Be prepared! There are numerous steps that you should be taking, if you have not done so already. These steps include but are not limited to:

  • Perform a Cyber Health Check to assess whether your business is resilient against data breaches - This Check has been devised by Addisons in conjunction with leading technology and risk management experts. Conducting a Check will identify your business’ risks and vulnerabilities and provide recommendations as to how risks can be reduced.
  • Implement privacy enhancing technologies, such as access control, encryption and intrusion detection and ensure that the adequacy of systems is regularly monitored and reviewed.
  • Develop a data breach response plan - It is important that your business is able to react quickly to identify and contain breaches, comply with any reporting obligations under the NDB scheme (or other legislation if, for example, your business is a publicly-listed company), carry out remedial action, deal promptly with media and stakeholder attention and restore public confidence. Having a data breach response plan also helps a business meet their obligations under the Privacy Act, which includes taking reasonable steps to protect the personal information it holds.
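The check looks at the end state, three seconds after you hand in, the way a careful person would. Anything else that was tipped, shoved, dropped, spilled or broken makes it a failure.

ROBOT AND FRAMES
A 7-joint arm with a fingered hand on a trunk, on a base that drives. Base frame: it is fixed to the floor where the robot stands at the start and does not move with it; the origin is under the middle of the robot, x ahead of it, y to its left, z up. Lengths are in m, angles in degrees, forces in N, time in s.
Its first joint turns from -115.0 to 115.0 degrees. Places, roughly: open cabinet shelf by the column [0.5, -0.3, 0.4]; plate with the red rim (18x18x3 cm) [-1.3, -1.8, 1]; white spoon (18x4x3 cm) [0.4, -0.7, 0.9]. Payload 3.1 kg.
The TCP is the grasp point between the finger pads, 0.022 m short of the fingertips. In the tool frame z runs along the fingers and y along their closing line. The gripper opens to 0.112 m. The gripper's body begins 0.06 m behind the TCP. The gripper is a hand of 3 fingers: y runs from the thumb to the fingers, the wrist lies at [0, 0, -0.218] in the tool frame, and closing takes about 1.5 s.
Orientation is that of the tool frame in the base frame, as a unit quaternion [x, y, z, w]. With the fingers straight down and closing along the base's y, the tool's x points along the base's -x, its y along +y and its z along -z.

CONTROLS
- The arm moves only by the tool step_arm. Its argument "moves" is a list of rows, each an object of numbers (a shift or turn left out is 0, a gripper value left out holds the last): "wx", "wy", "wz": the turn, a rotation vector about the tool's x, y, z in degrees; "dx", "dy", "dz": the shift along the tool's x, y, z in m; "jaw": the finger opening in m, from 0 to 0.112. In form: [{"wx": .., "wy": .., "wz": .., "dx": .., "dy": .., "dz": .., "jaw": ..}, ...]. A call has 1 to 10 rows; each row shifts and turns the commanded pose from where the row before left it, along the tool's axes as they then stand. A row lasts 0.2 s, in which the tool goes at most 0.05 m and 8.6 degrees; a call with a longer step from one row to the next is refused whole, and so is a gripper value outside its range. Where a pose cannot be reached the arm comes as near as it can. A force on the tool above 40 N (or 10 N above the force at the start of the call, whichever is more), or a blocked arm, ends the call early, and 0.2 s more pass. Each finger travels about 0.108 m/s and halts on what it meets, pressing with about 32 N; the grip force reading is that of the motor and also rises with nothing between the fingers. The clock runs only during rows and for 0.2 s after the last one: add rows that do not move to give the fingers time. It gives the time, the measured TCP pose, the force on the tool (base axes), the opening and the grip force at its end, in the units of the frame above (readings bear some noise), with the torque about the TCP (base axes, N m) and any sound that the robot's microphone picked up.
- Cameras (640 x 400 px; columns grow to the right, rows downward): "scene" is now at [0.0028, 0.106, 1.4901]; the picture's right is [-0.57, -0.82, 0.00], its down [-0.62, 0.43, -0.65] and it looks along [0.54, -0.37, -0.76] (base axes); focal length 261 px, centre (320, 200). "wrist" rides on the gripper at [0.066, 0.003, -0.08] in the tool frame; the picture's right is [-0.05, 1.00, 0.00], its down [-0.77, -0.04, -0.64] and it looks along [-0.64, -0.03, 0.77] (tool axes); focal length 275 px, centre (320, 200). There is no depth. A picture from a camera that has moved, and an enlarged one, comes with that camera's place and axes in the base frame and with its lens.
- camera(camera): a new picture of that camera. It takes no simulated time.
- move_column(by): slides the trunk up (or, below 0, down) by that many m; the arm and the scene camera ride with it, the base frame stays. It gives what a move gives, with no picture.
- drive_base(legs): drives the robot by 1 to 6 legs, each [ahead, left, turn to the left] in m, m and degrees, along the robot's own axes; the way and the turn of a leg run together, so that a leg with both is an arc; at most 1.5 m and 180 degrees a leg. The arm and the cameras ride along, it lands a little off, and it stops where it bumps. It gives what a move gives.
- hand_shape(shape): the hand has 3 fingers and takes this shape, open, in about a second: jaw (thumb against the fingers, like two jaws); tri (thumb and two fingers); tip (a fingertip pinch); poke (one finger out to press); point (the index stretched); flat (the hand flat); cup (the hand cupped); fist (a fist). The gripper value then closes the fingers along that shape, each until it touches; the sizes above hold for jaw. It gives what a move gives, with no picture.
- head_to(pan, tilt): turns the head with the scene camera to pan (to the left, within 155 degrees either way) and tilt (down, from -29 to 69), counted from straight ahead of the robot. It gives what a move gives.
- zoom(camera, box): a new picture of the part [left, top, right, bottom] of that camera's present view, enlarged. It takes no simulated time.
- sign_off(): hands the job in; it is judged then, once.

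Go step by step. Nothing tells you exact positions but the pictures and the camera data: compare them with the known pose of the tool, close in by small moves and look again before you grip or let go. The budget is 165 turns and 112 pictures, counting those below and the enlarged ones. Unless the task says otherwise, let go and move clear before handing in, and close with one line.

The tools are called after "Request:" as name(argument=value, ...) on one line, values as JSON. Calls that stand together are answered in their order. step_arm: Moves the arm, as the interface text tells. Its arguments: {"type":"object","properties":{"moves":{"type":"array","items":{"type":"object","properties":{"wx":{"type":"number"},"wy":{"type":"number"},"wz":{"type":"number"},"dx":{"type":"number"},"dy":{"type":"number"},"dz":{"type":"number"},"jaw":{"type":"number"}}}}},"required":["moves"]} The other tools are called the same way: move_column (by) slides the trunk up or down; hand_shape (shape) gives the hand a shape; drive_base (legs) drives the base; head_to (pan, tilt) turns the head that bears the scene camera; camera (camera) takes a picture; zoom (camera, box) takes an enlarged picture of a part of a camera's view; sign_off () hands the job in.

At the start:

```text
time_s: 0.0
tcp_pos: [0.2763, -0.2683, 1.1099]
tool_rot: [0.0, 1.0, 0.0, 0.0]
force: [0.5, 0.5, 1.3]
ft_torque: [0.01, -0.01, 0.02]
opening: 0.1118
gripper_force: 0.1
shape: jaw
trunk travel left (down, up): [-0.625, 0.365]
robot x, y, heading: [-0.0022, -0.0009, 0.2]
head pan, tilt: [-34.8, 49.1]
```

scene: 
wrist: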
  • Review your contractual arrangements with third parties with a focus on privacy issues. In some circumstances, it will be important to address issues, such as ensuring the expedient investigation of a breach by the contractor; that the contractor promptly notifies your business if it becomes aware of a suspected breach; and which party will be responsible for assessment and notification, if required. Indemnities should be sufficient and the costs of addressing breaches etc should be considered.
  • Conduct training to ensure staff and contractors are aware of security and fraud matters (as well as policies) and consider appointing a person / team who are responsible for these matters.
  • Consider whether your insurance is adequate.